Moving forward, securing the future of the "last mile" of Ontario's electricity grid requires a fundamental recalibration of this relationship. Business as usual is not a viable option.

The highly regulated nature of the sector, coupled with tax rules that discourage external investment and non-municipal ownership, creates a significant hurdle to raising the necessary capital. While policy changes from the government are an ideal solution, they are often slow. The long-term health of the entire system, as well as the province's economic and social well-being, depends on a modernized, financially robust distribution sector that can meet the demands of a rapidly electrifying world and help put the province on a footing to compete worldwide.

Footnotes

1. Under the Chatham House Rule, participants may share the information or ideas from the discussions but may not attribute any information or idea to a participant or the participant's affiliation.

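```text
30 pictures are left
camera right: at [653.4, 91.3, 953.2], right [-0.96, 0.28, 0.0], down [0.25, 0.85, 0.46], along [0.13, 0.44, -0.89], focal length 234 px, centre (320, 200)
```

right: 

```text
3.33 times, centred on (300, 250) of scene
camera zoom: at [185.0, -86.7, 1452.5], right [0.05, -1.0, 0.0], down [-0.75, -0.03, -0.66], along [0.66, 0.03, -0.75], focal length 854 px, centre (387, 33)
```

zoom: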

2. Electricity Act, 1998, SO 1998, c 15, Sched A.

3. Business Corporations Act, RSO 1990, c B16.

4. Ontario Distribution Sector Review Panel, Renewing Ontario's Electricity Distribution Sector: Putting Consumers First (Toronto: ODSRP, 2012) online:< https://thinkingenergy.ca/wp-content/uploads/2021/03/Report-of-the-Ontario-Distribution-Sector-Review-Panel.pdf >.

5. Gowling WLG, “Ontario government announces changes to the Electricity Act: Will the federal government follow through to remove barriers to LDC consolidation and modernization?” (November 8, 2024).